Può sembrare paradossale che il valore effettivo di un documento essenzialmente non materiale derivi da un atto assolutamente materiale, come la consegna di un oggetto fisico nelle mani di una persona fisica, che dovrebbe essere stata preventivamente identificata con certezza, come prevedevano le norme del 1997. Insomma, la dematerializzazione può essere un concetto utile, ma deve essere "maneggiato" con i piedi ben piantati per terra...

NOTE

[1] Poiché i bit si possono “materializzare” in diversi stati, sarebbe opportuno non usare l’aggettivo “elettronico” ogni volta che si parla di oggetti informatici. A seconda del supporto su cui sono registrati, i bit possono essere elettronici, ottici, magnetici. Al limite si potrebbero rappresentare con pioli di legno. Il termine corretto, in particolare per le segnature e le firme, è “digitale”.

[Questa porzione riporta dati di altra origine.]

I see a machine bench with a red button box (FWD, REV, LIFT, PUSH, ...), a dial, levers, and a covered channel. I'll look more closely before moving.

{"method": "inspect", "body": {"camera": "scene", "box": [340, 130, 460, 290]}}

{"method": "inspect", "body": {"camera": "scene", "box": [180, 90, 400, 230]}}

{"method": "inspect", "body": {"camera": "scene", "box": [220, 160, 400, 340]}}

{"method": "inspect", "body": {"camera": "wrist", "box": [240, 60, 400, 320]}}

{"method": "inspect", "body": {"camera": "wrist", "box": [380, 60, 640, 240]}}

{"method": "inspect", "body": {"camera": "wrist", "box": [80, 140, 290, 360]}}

[2] La normativa sui documenti informatici usa il termine “autenticazione”, come pedissequa traduzione dell’inglese authentication. Ma nel nostro ordinamento l’autenticazione è un istituto particolare, definito dell’art. 2703 c.c.

[3] Per questo motivo del documento informatico possono esistere n esemplari identici, e quindi con gli stessi effetti giuridici. Si parla quindi di “duplicati” e non di “copie”.

[4] Nella generazione della firma digitale, il dato biometrico deve essere impiegato per l’attivazione della procedura di sottoscrizione, non come chiave di cifratura, per motivi di sicurezza. La tecnologia è pronta da tempo, ma la sua utilizzazione presenta ancora problemi che ne impediscono l’impiego su vasta scala.